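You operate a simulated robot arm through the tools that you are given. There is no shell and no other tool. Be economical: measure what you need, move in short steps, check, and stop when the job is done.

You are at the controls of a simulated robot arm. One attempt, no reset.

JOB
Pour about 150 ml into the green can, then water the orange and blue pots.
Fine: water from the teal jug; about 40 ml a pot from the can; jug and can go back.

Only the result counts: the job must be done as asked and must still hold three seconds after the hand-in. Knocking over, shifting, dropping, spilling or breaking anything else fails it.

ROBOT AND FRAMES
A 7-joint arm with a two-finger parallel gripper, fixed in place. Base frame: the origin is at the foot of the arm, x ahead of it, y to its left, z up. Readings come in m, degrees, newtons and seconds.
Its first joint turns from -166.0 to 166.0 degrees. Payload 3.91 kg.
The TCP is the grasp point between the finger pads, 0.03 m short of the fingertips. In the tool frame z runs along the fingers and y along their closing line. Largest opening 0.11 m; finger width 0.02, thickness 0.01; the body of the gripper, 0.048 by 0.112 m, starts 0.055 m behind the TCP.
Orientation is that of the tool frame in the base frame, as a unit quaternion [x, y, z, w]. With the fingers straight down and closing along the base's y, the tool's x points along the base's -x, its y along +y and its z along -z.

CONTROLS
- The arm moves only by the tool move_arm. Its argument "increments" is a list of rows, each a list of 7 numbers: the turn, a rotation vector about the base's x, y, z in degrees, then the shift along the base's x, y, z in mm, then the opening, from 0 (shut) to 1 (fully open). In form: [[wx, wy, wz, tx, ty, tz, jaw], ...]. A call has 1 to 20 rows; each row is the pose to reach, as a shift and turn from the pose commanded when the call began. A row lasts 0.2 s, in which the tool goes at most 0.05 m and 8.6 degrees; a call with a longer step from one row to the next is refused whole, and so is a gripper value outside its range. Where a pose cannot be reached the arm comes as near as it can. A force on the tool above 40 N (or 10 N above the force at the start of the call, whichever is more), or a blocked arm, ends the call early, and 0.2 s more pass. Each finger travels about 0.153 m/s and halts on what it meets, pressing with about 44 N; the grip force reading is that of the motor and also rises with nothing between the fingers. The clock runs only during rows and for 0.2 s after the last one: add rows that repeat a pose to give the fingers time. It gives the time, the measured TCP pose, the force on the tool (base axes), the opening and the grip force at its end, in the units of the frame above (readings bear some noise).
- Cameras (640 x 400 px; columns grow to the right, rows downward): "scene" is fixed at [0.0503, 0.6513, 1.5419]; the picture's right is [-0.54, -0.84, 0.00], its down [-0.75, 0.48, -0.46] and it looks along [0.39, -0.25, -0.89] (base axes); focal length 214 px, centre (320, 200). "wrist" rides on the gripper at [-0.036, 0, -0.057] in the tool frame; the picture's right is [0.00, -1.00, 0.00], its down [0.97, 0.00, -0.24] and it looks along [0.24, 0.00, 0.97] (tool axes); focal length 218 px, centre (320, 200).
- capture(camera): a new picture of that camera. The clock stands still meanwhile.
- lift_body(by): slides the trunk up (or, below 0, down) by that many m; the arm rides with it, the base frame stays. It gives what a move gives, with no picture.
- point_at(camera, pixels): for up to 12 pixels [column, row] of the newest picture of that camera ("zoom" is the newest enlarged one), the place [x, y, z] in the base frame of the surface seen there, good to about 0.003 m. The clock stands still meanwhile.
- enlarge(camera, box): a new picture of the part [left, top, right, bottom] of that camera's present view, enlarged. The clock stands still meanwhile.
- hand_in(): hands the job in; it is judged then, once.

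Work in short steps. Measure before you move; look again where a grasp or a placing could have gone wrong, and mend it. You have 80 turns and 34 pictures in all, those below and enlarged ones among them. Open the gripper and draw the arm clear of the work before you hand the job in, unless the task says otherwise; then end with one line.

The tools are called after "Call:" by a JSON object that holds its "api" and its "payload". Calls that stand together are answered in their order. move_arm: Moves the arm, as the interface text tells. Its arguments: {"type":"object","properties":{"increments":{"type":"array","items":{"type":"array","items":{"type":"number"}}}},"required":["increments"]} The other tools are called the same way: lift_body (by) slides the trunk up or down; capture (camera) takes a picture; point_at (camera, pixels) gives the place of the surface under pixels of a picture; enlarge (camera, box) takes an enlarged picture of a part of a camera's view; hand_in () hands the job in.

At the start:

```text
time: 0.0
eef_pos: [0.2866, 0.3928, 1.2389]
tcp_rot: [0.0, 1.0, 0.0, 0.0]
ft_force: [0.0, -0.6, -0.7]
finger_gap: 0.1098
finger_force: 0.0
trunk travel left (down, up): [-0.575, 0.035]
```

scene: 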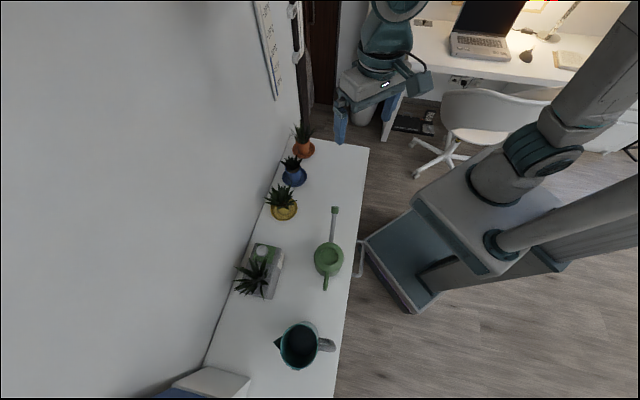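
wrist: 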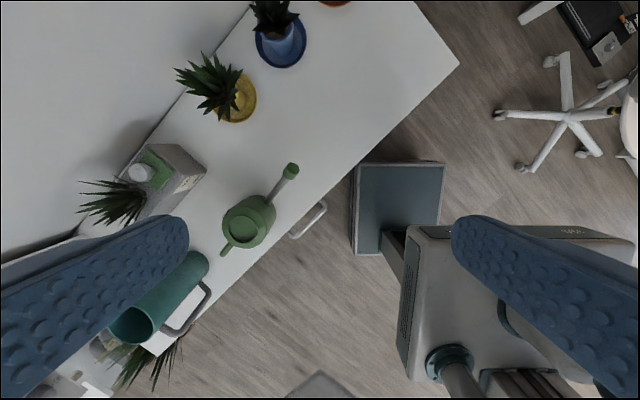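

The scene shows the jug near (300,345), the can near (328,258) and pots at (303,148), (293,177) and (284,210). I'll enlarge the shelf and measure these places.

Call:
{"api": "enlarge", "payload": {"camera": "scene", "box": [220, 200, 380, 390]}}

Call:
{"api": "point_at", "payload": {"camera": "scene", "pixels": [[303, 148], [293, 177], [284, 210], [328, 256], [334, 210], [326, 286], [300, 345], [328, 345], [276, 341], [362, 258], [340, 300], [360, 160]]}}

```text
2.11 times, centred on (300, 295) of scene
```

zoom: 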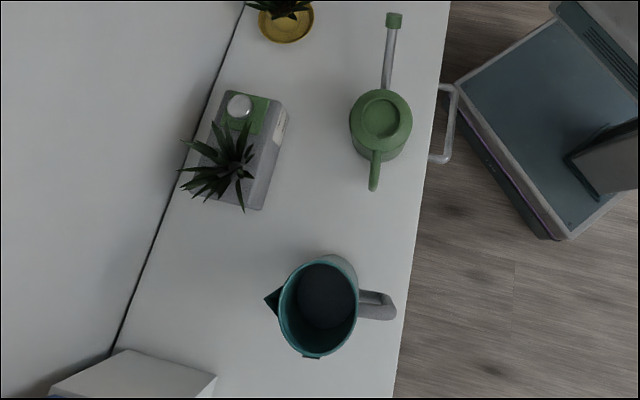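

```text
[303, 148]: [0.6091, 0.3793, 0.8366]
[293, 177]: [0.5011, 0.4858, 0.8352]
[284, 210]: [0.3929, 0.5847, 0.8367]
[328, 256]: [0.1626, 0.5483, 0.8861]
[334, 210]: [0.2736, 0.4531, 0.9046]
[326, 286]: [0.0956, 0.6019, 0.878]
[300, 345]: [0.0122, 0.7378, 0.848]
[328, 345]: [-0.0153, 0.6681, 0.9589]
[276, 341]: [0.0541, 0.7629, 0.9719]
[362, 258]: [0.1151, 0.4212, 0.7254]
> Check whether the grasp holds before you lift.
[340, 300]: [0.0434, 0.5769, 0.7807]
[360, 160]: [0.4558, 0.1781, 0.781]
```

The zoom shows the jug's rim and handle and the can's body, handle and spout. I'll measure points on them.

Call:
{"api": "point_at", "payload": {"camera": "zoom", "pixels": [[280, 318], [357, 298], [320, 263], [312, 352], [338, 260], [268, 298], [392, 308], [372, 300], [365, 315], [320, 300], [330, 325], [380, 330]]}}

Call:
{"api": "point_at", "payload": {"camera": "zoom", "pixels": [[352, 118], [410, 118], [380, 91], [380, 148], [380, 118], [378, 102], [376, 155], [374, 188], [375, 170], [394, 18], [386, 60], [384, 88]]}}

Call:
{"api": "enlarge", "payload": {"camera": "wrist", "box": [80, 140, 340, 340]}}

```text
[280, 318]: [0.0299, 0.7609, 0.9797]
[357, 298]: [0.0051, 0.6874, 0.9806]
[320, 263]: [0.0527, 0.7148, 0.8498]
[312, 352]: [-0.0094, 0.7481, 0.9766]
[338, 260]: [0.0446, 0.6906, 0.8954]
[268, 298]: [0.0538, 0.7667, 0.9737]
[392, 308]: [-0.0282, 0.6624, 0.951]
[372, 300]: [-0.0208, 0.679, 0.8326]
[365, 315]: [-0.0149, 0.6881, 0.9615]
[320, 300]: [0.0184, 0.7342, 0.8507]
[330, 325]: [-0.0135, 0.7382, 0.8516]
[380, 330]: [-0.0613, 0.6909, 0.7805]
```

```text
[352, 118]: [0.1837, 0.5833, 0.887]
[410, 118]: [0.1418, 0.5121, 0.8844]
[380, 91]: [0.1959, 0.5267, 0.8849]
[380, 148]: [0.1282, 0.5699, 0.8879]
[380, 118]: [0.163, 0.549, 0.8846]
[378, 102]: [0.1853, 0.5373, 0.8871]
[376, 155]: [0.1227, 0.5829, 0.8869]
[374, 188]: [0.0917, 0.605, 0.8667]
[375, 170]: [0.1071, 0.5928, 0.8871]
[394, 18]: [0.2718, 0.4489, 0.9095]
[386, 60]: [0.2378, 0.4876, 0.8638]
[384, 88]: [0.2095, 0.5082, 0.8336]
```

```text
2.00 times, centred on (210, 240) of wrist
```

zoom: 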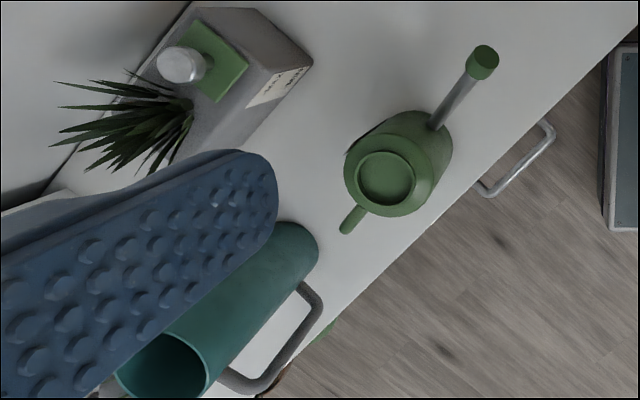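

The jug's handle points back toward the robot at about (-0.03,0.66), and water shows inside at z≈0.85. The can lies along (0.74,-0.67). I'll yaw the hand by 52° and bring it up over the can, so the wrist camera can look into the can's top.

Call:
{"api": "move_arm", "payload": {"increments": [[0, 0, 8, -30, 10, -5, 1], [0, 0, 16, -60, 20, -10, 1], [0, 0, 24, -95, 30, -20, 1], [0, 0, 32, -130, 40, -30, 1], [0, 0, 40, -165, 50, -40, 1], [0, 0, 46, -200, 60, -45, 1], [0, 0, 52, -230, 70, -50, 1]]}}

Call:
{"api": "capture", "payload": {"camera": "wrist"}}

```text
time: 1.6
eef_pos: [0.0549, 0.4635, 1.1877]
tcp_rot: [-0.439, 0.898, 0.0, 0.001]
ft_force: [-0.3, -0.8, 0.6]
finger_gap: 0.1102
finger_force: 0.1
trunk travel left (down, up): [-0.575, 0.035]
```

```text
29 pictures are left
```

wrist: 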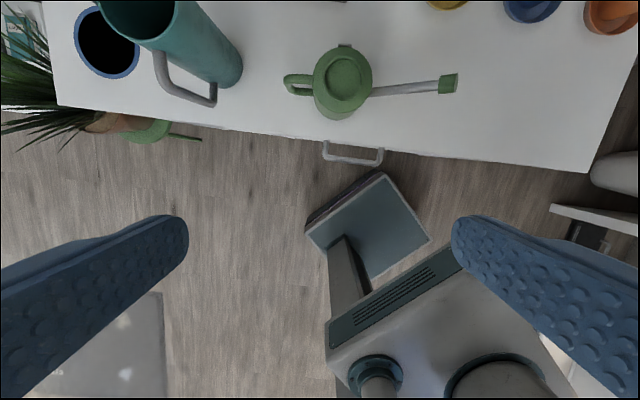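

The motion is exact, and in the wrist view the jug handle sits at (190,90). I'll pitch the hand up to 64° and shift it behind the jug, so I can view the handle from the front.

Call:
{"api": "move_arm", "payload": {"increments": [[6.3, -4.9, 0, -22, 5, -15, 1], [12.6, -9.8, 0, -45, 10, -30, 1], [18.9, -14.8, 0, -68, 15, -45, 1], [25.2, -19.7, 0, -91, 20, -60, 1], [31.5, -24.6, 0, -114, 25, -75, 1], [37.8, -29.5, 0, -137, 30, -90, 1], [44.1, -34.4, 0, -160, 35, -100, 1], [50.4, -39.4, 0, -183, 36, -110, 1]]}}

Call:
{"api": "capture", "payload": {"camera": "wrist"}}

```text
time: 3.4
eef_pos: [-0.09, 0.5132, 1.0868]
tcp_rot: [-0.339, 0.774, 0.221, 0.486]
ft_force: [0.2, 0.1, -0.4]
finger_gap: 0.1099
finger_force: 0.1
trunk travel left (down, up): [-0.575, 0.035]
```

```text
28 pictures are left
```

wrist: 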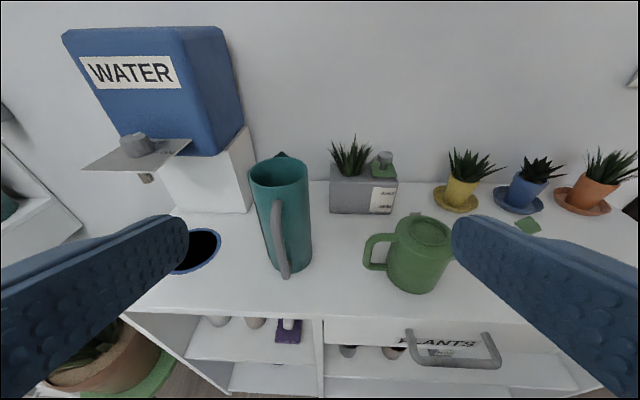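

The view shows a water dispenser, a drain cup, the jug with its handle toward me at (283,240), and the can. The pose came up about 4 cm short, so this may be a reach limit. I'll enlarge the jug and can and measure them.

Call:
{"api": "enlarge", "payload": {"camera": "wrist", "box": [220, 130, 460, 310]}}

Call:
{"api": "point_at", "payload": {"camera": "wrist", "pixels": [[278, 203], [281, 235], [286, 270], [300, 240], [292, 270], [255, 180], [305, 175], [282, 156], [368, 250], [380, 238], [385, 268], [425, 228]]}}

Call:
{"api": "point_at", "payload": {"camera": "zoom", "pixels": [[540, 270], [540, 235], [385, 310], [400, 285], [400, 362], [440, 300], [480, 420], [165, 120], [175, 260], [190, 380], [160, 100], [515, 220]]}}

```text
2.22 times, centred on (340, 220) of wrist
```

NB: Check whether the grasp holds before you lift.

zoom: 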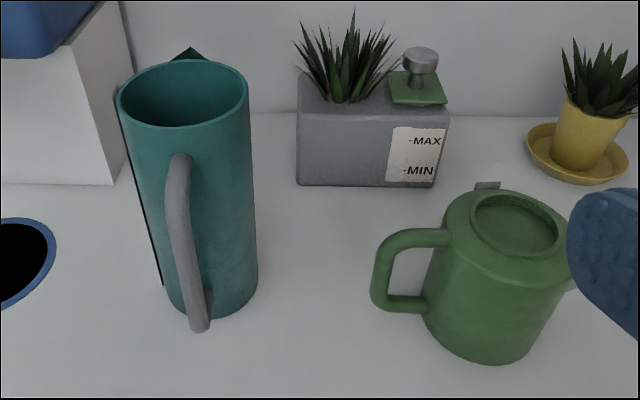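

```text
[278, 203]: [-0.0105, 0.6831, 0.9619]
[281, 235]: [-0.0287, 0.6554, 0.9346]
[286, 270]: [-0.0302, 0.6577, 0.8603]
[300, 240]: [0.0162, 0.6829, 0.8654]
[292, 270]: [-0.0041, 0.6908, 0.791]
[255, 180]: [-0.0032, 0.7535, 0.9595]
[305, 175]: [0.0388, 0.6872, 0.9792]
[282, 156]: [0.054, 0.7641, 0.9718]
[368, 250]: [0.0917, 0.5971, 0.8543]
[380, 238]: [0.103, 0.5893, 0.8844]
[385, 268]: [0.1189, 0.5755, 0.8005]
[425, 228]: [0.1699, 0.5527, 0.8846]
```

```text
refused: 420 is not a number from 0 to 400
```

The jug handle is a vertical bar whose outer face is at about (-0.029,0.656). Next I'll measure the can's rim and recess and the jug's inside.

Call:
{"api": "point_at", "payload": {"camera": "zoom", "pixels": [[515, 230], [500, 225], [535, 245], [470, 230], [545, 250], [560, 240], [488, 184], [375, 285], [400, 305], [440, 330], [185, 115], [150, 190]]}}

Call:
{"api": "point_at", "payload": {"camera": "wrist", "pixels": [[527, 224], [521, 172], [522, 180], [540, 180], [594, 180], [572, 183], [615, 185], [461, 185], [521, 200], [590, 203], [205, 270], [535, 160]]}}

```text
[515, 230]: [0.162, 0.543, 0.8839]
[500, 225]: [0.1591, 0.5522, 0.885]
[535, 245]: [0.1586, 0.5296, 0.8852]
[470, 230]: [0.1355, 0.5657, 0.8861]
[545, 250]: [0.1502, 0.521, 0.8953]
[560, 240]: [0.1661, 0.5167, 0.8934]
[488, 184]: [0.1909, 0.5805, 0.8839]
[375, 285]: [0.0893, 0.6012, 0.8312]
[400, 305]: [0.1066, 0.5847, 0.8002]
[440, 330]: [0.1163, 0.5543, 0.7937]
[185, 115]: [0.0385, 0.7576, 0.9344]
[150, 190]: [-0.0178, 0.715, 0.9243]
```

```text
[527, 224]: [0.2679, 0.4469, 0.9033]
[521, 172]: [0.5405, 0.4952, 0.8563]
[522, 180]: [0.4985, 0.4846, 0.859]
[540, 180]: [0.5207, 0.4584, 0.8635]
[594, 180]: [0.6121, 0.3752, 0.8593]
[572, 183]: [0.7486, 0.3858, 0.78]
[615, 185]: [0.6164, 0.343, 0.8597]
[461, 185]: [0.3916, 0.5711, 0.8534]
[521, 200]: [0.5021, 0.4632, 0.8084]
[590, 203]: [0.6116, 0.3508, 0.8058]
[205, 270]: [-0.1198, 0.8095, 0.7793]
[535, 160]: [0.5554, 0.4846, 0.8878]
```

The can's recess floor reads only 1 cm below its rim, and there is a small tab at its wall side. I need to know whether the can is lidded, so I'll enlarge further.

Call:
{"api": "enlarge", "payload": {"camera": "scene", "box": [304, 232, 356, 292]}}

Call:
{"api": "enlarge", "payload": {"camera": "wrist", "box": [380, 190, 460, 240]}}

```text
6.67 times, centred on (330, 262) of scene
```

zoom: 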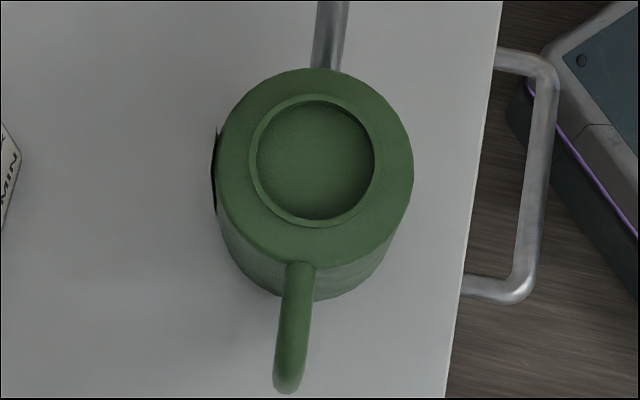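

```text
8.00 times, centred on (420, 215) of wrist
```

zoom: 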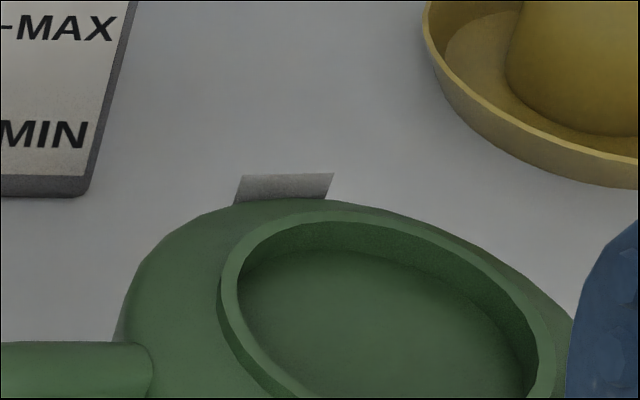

━━━━━━━━━━

In this exercise, copy only the lines from the opening line of the material through the line where "A 7-joint arm" appears. Set them in a Markdown table: Number counts from 1, Entry holds the line, and blank lines are dropped.

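| Number | Entry |
|---|---|
| 1 | You operate a simulated robot arm through the tools that you are given. There is no shell and no other tool. Be economical: measure what you need, move in short steps, check, and stop when the job is done. |
| 2 | You are at the controls of a simulated robot arm. One attempt, no reset. |
| 3 | JOB |
| 4 | Pour about 150 ml into the green can, then water the orange and blue pots. |
| 5 | Fine: water from the teal jug; about 40 ml a pot from the can; jug and can go back. |
| 6 | Only the result counts: the job must be done as asked and must still hold three seconds after the hand-in. Knocking over, shifting, dropping, spilling or breaking anything else fails it. |
| 7 | ROBOT AND FRAMES |
| 8 | A 7-joint arm with a two-finger parallel gripper, fixed in place. Base frame: the origin is at the foot of the arm, x ahead of it, y to its left, z up. Readings come in m, degrees, newtons and seconds. |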